Reformation Commentary on Scripture
Old Testament XII
Editors: Beckwith, Carl L; George, Timothy (General Editor);
Manetsch, Scott M. (Associate General Editor)
Publisher: IVP Academic (www.ivpress.com)
My reason for requesting Ezekiel, Daniel was the opportunity to read commentary from reformers like Martin Luther, John Calvin, John Owen, John Bunyan, Richard Baxter and many other ancient expositors. This volume provides the opportunity to see how they interpreted these challenging Old Testament books. What I read convinces me that the existing and forthcoming volumes in this series will be a valuable addition to any theological library. Collect them all if you value commentaries.
These commentators stand outside our era and culture offering varied and different interpretations than their modern counterparts. They may not always be right, and they don’t always agree, but echoing the thought of G. K. Chesterton, they should have a voice at the table. It is not just contemporaries that need to be heard.

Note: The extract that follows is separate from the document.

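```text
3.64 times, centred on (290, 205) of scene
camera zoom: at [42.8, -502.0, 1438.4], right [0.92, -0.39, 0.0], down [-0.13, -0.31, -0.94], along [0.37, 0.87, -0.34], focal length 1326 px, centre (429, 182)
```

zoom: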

One instance where the reformers agree, but may be wrong, is their reading of the description of the temple in Ezekiel 40-48. They see it as figurative of the Church and heaven but not literal. This stands in sharp contrast to the many today looking for a literal rebuilding of the temple.
When Christ took hold of my life in the late 1970s, it wasn’t long before I encountered teaching on Ezekiel 36-38. Many see a reference to Russia invading Israel in the last days. While that may be the case, the reformers do not have the same emphasis. I value their perspective because it can keep us from having a narrow view. The second part of Proverbs 11:14 states that “in an abundance of counselors there is safety.” A consensus of opinion is worth considering and may help one to avoid error.
This volume effectively brings together the reformers’ most concise thoughts, which are drawn from a multitude of writings. Though this is a strength, it is also a slight shortcoming. Instead of getting detailed exposition on every single verse, you get commentary on select verses and overviews of passages, which may leave a reader wanting to know more and reaching for other resources. This might work best alongside a modern commentary using it in a way that one might compare old and modern translations of the Bible.
One feature I appreciate is the editor’s summary of the reformers’ thoughts on a passage, which follows the text of Scripture. Immediately readers have a general sense of the reformers’ understanding. This is a valuable feature.
The reformers comments come next, grouped under the appropriate text reference. This is further broken down by content specific headings for each commentator, whose writings normally stretch from one to three paragraphs. This layout is excellent, making it easy to navigate. The entire text of Ezekiel and Daniel is given in the English Standard Version except where noted.
This changed the way I see Ezekiel’s visions. I saw Christ more clearly than I ever have before. The reformers’ reverence and godliness shines through the material.
Overall, the exposition is sound, though it occasionally has a Calvinist and anti-Papist slant. The latter is no surprise; these our protestant reformers! But like the Calvinist leanings, this material is just in passing. The editor limits the discussion to what is pertinent.
Reading the many passages by Calvin, one quickly realizes that he is a fine expositor. I enjoyed his thoughts, even though I might disagree with some Calvinist doctrine.
These expositors do an admirable job on some of the most challenging material in the Bible. Where else can you find such a starry sky of reformation lights illuminating the revelations in these two books?
Finally, the color scheme and artwork in this series is my favorite among the Ancient Christian sets of books. The main color is a pleasing shade of green with off-white lettering. “The Paradise,” the Protestant Church in Lyon is part of the jacket artwork.